The Machinist's Cookbook

Introduction

This is Not Your Mother’s Cookbook

This cookbook is for machinists, men with big appetites who like good food and lots of it, men who don’t care about calories, cholesterol or salt intake, men who understand that a balanced breakfast is a slice of pizza in each hand and that potato chips and beer are food groups.

This book contains over 220 machine-shop-tested recipes. On these pages you will not find quiche. That mushy, girlie stuff is for suit-wearing, BMW-driving, callous-free, candy-assed wusses who use hair spray, get manicures, and wouldn’t know a cutter from a Cutlass. Though, if accidentally served quiche, a real machinist takes it like a man. He simply stirs in a counterclockwise rotation and calls it scrambled eggs.

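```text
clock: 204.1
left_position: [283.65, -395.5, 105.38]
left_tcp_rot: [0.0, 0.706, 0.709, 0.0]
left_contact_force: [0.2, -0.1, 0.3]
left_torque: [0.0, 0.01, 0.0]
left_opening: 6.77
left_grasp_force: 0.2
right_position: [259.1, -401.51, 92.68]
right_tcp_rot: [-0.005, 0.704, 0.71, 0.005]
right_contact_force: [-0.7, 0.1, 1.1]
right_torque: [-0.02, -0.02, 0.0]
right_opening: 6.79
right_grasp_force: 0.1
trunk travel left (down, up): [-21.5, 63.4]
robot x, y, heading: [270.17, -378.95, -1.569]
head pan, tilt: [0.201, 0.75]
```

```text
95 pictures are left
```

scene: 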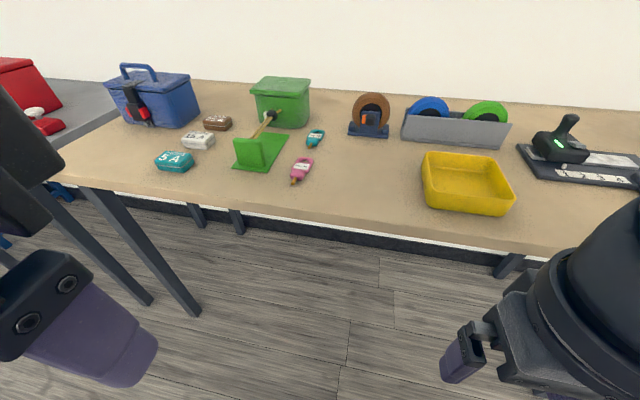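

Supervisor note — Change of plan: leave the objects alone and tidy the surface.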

Now, men—also known in the “Manual of Cooking Terms” as the male part—don’t worry if you don’t know how to cook, simply hand this book to a woman, also know as the female part. Point to the recipe you want and utter a low, guttural yummy sound. This point-and-grunt method* has 90% proven effectiveness and frees up your hands, which allows more time for machining.

*Warning to machinists: You are not in your shop yelling over a 20-inch lathe running at 2000 RPM. Reduce the resonant frequency of your voice so that this grunt cannot be misinterpreted as an order, or worse yet, a demand. Demand grunts tend to heat up the female part causing loud chatter, a 180° rotation, and rapid run-out, forcing the male part to, and I quote, “Cook your own damn dinner!”

Now, here’s an important fact to remember. The Bureau of Labor Statistics reports that there are over 370,000 working machinists in the U.S—no one knows how many are loafing—but they all have one thing in common: they all need to eat. This book is for them.